**Text segment**
Paranoid Penguin - Linux VPNs with OpenVPN, Part II
Last month, I began a new series on how to build a Linux-based Virtual Private Network (VPN) solution using OpenVPN. I described what VPNs are, what they're used for, and I listed some popular ways of building VPNs with Linux. That column ended with some pointers for obtaining and installing OpenVPN.
This month, I continue with detailed instructions on how to build a quick-and-dirty single-user VPN connection that allows you to connect securely from some untrusted remote site, like a coffee shop wireless hotspot, back to your home network.
If you missed last month's column, here's a two-paragraph primer on VPNs. First, they're generally used for two things: connecting different networks together over the Internet and connecting mobile/remote users to some corporate or home network from over the Internet. In the first case, a VPN connection is usually “nailed”—that is, it stays up regardless of whether individual users actually are sending traffic over it. In the latter case, end users each create their own tunnels, bringing them up only as needed.
Several protocols are in common use for VPNs. The two most important of which are probably IPsec and SSL. IPsec is nearly always used to create an “encrypted route” between two networks or between one system and a network. In contrast, SSL, whether in the context of SSL-VPN (which uses a Web browser as client software) or in other SSL-based VPNs (like OpenVPN), can be used either to tunnel specific applications or entire network streams.
IPsec and SSL-VPN are out of the scope of this series of articles, which mainly concern OpenVPN. However, I will cover at least two different remote-access usage scenarios: single-user and multiuser. A later installment in this series may include site-to-site VPNs, which actually are simpler than remote-access solutions and which use a lot of the same building blocks. If I don't cover site-to-site VPNs, or if you need to build one sooner than I get around to it here, you'll have little trouble figuring it out yourself even after just this month's column!

**Exercise task**
Locate "Several protocols are" and "entire network streams." in the text segment, and write out these words with everything between them.

**Given material**

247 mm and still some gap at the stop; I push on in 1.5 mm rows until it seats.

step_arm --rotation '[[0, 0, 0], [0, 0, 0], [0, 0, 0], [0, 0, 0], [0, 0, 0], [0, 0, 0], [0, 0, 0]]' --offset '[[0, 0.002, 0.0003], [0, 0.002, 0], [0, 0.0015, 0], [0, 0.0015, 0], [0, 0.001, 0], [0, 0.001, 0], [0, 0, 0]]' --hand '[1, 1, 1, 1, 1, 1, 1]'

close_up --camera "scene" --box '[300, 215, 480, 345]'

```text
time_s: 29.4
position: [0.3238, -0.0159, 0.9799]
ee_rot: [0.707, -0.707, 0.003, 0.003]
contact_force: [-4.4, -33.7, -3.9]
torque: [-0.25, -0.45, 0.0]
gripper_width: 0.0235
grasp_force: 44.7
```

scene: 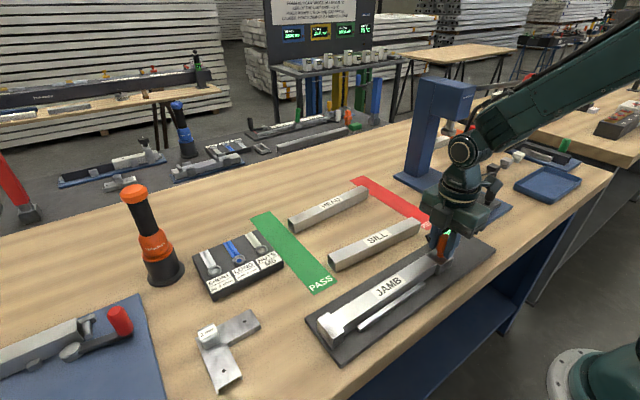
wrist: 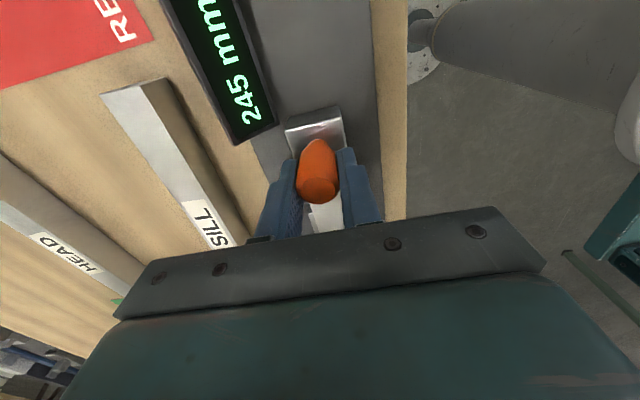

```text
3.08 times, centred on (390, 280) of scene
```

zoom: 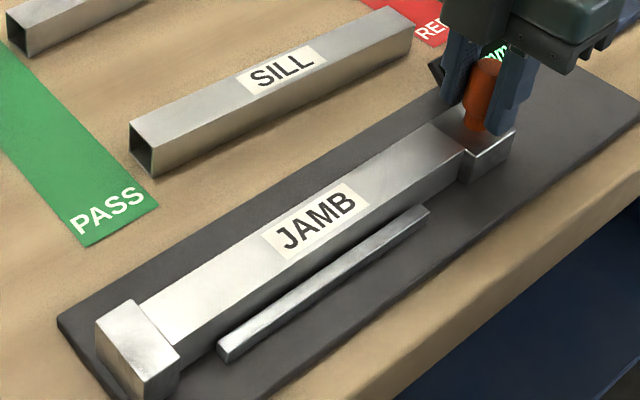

**Solution for this problem**
Several protocols are in common use for VPNs. The two most important of which are probably IPsec and SSL. IPsec is nearly always used to create an “encrypted route” between two networks or between one system and a network. In contrast, SSL, whether in the context of SSL-VPN (which uses a Web browser as client software) or in other SSL-based VPNs (like OpenVPN), can be used either to tunnel specific applications or entire network streams.